Part of that bonding experience may come from the sheer amount of time that the students spend together while preparing for their events. The commitment level for marching band is on a level surpassed by few sports and activities. Band camps run twice each year, all day long for one week in late June or early July and another week in August. Once school begins, rehearsals are every day after school, sometimes until dark, and competitions can run all day on a Saturday. Students also perform at every home game and in various community parades throughout the year. The biggest challenge, Ziegler says, that he sees students face is finding the time necessary to juggle rehearsal, academics, other sports or activities and, for many older students, employment.
Ziegler points out, “Between the hours of rehearsing together, to the hours of at home practice, it is a very demanding schedule for a student. It takes a lot of hard work, dedication, and self-discipline to do an activity like this. They really have to learn how to manage everything and sometimes this can become a little overwhelming for them.”
Such a huge time commitment brings many rewards. For example, the very ability to manage time, along with achieving self-discipline, and to work well with others.
“We are not only teaching music, we are also developing young minds to grow into well-rounded adults,” comments Ziegler.
The students begin work in June to compete in the Cavalcade of Bands circuit, which hosts bands from Pennsylvania, New Jersey, Delaware, Maryland, and West Virginia. Bands are grouped into divisions by size, and the Crestwood Comets placed in the top three of their division in all three of their competitions, and took 6th place at the Calvalcade of Bands Championships in November. They have a full slate of appearances and competitions lined up already for next season, and will begin the process at the first band camp early next month.
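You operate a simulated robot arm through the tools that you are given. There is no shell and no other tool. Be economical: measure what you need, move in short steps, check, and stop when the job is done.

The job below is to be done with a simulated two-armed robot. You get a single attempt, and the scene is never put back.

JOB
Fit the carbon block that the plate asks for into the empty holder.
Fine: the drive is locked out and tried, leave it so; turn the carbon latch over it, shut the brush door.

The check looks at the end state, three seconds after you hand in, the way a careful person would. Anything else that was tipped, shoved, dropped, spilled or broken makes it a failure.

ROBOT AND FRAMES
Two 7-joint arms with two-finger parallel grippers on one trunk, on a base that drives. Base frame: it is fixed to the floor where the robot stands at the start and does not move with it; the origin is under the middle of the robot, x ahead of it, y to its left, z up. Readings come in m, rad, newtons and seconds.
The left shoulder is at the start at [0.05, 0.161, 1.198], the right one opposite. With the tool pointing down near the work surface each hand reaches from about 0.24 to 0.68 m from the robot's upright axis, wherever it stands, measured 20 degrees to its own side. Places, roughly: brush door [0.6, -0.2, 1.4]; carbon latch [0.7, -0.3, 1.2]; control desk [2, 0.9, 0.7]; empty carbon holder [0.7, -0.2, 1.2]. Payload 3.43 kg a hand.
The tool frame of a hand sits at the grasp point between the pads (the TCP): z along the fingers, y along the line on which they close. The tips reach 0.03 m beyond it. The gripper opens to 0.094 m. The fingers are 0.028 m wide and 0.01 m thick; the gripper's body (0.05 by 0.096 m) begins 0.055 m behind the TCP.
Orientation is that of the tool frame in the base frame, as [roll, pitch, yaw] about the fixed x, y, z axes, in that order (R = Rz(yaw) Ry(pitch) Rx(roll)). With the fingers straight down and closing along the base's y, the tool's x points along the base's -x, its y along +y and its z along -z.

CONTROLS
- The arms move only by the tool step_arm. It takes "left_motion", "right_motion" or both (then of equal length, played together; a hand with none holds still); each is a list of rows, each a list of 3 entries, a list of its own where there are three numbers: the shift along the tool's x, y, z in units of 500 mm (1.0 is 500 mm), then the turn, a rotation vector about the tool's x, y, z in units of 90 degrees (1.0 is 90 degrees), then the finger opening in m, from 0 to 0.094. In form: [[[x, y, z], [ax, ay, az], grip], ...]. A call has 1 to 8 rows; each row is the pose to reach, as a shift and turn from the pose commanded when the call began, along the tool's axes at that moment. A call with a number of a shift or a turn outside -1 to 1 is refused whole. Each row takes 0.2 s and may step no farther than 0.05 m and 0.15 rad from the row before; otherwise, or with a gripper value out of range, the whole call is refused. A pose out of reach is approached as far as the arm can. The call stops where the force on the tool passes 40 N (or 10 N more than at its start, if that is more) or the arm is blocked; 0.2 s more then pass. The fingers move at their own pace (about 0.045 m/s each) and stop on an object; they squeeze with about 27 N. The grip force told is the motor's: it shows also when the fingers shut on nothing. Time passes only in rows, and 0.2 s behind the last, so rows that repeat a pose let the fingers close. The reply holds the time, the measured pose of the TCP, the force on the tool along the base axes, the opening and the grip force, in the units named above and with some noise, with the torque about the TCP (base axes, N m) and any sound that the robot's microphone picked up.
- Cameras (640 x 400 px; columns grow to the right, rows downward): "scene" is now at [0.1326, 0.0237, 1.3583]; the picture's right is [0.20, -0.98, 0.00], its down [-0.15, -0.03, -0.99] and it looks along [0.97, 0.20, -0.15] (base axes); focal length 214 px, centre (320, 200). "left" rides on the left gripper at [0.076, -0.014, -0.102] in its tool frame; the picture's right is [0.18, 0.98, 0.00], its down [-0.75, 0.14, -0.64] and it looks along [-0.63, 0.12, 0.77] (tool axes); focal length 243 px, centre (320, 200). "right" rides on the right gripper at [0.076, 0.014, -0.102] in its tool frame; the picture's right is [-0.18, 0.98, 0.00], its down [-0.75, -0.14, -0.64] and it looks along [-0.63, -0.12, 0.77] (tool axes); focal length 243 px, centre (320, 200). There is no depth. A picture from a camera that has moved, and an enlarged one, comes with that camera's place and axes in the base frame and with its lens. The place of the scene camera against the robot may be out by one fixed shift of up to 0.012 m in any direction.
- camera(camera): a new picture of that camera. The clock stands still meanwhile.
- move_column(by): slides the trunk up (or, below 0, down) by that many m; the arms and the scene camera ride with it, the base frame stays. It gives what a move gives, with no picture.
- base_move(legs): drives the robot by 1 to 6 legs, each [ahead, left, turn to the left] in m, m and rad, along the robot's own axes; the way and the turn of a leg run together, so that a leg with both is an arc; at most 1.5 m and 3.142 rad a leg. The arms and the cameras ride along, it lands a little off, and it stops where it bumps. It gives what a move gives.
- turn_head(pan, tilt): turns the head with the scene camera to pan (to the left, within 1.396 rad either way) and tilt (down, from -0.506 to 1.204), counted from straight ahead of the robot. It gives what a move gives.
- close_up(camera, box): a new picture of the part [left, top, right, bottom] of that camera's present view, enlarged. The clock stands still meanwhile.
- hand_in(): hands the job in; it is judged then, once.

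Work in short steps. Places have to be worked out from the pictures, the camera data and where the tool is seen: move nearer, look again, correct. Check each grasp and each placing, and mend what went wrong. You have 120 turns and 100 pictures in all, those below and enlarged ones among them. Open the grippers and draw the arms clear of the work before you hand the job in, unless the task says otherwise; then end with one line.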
The process may run season to season, however since marching and concert band are both open to students in grades 7 through 12, Ziegler has an opportunity to really get to know his students and see the changes that inevitably occur in a student who remains involved over such a long period of time. He says the biggest change he sees is in the increase in a student’s confidence, both with their ability to play their instrument and their ability to fit in socially.
While Ziegler’s main job is the growth of the student as musician, part of that social growth he speaks of is attributed that “ownership” the upperclassmen take. Enter the drum major. The drum majors, this year Schwartz and Gamble, are the student role models of the group. They help with any problems, lend a hand whenever they are needed and give advice and support to underclassmen.
“[Students] need upperclassmen that have a good sense of self,” explains Schwartz. “The better the role models for the kids in band, the better the transition is for them to move up to the secondary campus. The underclassmen feel more at ease knowing they have friends they can run to if they need them.”
Those experiences in helping the younger students grow creates a sense of growth in the older students as well –as mentors and teachers –as well as a unique bonding experience.
“I leave here with so many friends, and a second family at the school,” recalls Schwartz. “The past six years have been the best of my life…I have never worked with more unique, intellectual individuals [as the class of 2014]. Each of them has such a spirit that makes the band a family, and I do not think I will ever be able to form such strong bonds with classmates as I have here.”
“He [The Congressman] really enjoyed meeting them,” says Murtaugh. “These students spend years learning how to play these instruments and it is nice for them to be recognized.”
And, as this year’s senior musicians graduate with such a lasting memory such as the Memorial Day Parade and a Congressman’s visit, the younger students are looking forward to 2015 and beyond.